In an effort to have victims of Chinese drywall contact the state and notify them of the toxic wallboard in their home, the Louisiana Recovery Authority has initiated a hotline specifically dedicated to the problem. The hotline, set up to help the state get a better idea of just how many people are being affected by Chinese drywall, is part of a national effort across 32 states to find out how many people have been affected. Paul Rainwater, executive director of the Recovery Authority, said the Consumer Product Safety Commission has urged states to get residents active in an effort to get official counts regarding the problem.

The Times-Picayune reports

“We will use the data we gather on homes to continue to make the case for direct federal aid to homeowners, including the possibility of using existing disaster programs for temporary housing and rebuilding assistance,” Rainwater said.

People can register online at or by calling 1.866.684.1713 Monday through Friday from 7 a.m. to 7 p.m. and Saturday , 8 a.m. to 5 p.m.

Anyone who hasn’t already registered with the recovery authority is encouraged to do so, regardless of whether they were a Road Home Program applicant or whether they have already called the Consumer Product Safety Commission, Rainwater said.

As of Dec. 3, only 415 Louisianans had reported their situations to the safety commission. “We believe that’s under-reporting. That’s why we’re doing this outreach. We think the number is in the thousands,” Rainwater said.

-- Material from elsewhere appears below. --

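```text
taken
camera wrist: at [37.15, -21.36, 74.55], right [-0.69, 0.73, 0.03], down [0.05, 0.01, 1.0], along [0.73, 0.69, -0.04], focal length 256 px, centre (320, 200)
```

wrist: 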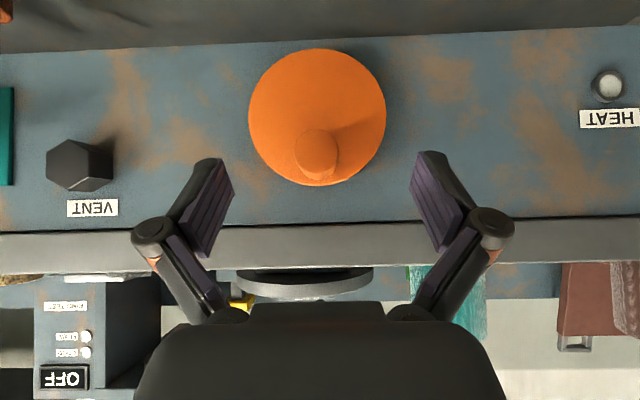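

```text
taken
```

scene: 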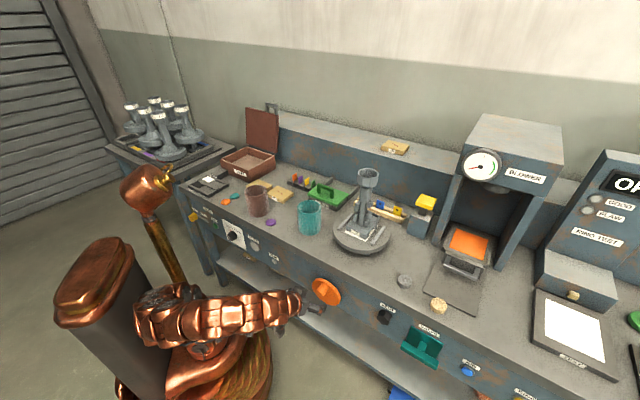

Because the deadline for the count is December 14th, it is crucial for individuals with Chinese drywall in their home to call the number above or visit their website. Doing so will help bring attention to the plight thousands of families in Louisiana are facing with the toxic wallboard and will hopefully help get the ball rolling even faster on a recovery effort that makes a difference. Our firm urges anyone with Chinese drywall to register using the information above immediately because by doing so they are not only helping the government find out how bad the situation is in this state, they are also creating a sense of urgency around the matter.